What most people don't know is that D-Day was supposed to happen on June 5. But a storm emerged that day in the notoriously volatile English Channel that would have made any amphibious landing a disaster.
The success of the entire operation hinged on the ability to predict the weather - using UC research.
Walter Munk, who became known as the "Einstein of the Oceans," helped invent a scientific field that would prove essential to the Allies.
In the new movie "Pressure," General Dwight D. Eisenhower (Brendan Fraser) describes how the Allied forces are mobilizing for D-Day - with more than 150,000 men, 11,000 aircraft, and 6,000 vessels - in an unprecedented effort to make a decisive strike and determine the outcome of World War II. The atmosphere is tense, and the room is filled with generals building on years of work, modeling every possible outcome to get the invasion right.
Extensive preparations, including dummy parachutists, were ready to befuddle the Germans, who by late June would be expecting the Allies.
"Only one imponderable remains," Eisenhower remarks of the possibility of a storm in the film. They couldn't control the weather, of course, but the emerging field of forecasting could help.
The forecasters, however, were at odds. General Eisenhower's own trusted meteorologist predicted, based on historical patterns, that June 5 would be a fine day to invade.
But more sophisticated science cast doubt on this assessment, a key element of which was being developed at the University of California.

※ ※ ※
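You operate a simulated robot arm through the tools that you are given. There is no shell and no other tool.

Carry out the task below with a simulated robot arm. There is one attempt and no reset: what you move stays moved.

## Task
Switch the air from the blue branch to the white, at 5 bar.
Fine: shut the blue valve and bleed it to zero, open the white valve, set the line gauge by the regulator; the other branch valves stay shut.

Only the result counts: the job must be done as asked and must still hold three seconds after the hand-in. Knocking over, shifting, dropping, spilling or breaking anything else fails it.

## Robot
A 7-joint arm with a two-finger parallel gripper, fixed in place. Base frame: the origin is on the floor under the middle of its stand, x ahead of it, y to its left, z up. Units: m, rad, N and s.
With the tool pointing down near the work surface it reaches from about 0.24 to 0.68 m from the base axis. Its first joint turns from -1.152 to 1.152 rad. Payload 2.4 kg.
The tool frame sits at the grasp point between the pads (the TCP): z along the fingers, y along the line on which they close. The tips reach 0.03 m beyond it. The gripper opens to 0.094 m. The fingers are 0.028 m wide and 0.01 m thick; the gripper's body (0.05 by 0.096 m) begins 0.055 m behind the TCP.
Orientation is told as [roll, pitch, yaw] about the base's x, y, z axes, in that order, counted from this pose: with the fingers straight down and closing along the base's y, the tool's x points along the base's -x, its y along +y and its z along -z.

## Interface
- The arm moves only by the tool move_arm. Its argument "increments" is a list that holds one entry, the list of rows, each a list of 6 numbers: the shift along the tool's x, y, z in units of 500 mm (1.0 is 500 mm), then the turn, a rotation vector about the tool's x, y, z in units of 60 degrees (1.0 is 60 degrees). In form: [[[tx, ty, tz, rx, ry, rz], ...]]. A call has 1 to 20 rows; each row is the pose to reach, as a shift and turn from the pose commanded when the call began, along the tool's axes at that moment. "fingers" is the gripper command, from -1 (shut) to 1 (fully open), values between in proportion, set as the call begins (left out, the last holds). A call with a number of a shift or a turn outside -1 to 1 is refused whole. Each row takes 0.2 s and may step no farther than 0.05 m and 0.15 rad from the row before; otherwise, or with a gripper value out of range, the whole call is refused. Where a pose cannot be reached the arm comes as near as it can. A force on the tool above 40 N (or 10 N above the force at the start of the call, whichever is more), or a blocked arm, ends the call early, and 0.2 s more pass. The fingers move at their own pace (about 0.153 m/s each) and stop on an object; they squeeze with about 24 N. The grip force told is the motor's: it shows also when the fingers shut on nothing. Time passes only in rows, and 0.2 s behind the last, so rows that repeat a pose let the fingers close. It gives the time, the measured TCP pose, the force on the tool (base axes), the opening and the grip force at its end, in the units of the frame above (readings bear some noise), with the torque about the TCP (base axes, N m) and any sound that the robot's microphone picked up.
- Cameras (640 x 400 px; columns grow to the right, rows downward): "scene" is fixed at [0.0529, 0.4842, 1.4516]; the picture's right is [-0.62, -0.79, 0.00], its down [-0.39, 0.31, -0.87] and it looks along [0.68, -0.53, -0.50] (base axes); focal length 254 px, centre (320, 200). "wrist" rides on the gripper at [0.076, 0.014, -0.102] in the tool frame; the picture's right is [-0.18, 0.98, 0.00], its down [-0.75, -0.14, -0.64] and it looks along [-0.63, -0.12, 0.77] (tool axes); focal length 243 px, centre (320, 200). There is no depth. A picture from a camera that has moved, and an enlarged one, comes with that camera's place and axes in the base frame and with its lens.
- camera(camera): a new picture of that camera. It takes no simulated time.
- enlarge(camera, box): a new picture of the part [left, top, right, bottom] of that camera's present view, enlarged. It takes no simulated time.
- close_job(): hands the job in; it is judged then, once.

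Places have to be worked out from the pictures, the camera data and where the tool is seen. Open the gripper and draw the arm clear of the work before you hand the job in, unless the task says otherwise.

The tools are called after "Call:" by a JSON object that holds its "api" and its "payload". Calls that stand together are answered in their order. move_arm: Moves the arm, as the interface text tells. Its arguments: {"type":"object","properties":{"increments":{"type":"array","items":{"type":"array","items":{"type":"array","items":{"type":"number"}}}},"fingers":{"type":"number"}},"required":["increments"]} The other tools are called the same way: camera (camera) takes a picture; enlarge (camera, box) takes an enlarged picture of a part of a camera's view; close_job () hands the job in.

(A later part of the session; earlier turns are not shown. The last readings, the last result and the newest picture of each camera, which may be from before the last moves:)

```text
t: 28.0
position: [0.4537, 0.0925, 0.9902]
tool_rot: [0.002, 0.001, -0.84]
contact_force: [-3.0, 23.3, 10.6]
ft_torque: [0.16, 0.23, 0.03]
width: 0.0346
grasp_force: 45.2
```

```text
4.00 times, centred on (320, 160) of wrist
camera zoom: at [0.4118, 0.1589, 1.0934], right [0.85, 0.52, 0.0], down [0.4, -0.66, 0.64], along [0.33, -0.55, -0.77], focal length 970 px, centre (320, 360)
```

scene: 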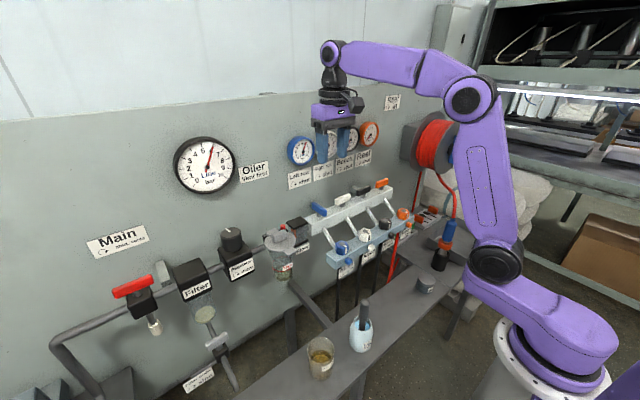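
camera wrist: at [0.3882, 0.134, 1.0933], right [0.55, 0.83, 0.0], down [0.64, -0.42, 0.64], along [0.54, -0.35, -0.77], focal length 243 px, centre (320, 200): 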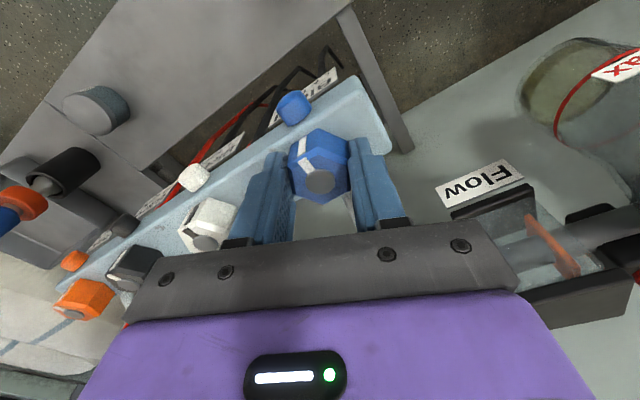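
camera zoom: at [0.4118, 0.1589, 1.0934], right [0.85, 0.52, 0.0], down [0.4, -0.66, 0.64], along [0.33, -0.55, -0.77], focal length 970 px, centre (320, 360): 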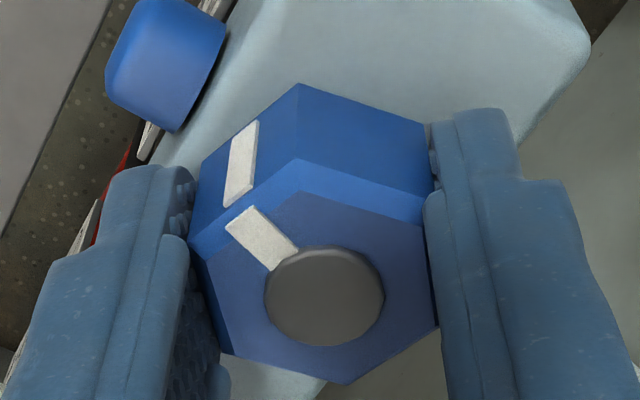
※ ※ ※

The Allies had been here before. Prior to D-Day, there was Operation Torch, an attempt to get a foothold in North Africa and change the fate of a losing war.
But that, too, was nearly a failure. Watching the waves in North Africa, Walter Munk, the eventual legendary UC San Diego professor, saw how the landing craft struggled, soldiers tossed into the water and hurt, if the waves exceeded five feet.
A commander suggested the Allies must have thought of that already for the nascent operation, but Munk knew the state of wave prediction science, a field just coming into its own during this war. Munk called his mentor, Harald Sverdrup, the director of UC's Scripps Institution of Oceanography, the first oceanographic center in the United States and an early and important partner with the federal government during World War II. The pair got to work on predicting the waves.
Walter Munk (left) with Director Harald Sverdrup in the George H. Scripps Memorial Marine Biological Laboratory building. Circa 1940. Courtesy UC San DiegoWhat they developed was the world's very first reliable, systematic approach to wave prediction. It got its first test during Operation Torch in 1942, which turned out to be a success when they helped find a window where the boats could land.
Following Operation Torch, Munk and Sverdrup were tasked by the federal government with opening a school for meteorological officers from both the Army and Navy. Two of their officers used their model to inform the D-Day forecast and correctly predicted that the waves troops would face taking the beach in Normandy on June 6 would be high but manageable.
That wasn't a risk the Nazis thought the Allies would be willing to take - but they did.
The Munk-Sverdrup model went on to inform other decisive operations, including Iwo Jima. Thousands of World War II veterans survived the war because of Svedrup and Munk.
Conditions on D-Day weren't perfect. In "Pressure," Allied soldiers face Nazi gunfire as they storm the beach, struggling through the waves. In headquarters, there is silence. But the soldiers break through.
The Allies would win the war, and General Eisenhower would become president. Years later, alongside President John F. Kennedy Jr. on his way to his own inauguration, Eisenhower would be asked by the incoming Commander in Chief what made the difference on D-Day.
"We had better meteorologists," he said.
It was research that helped shape the fate of the world - another example of how UC has shaped America's history and is powering its future.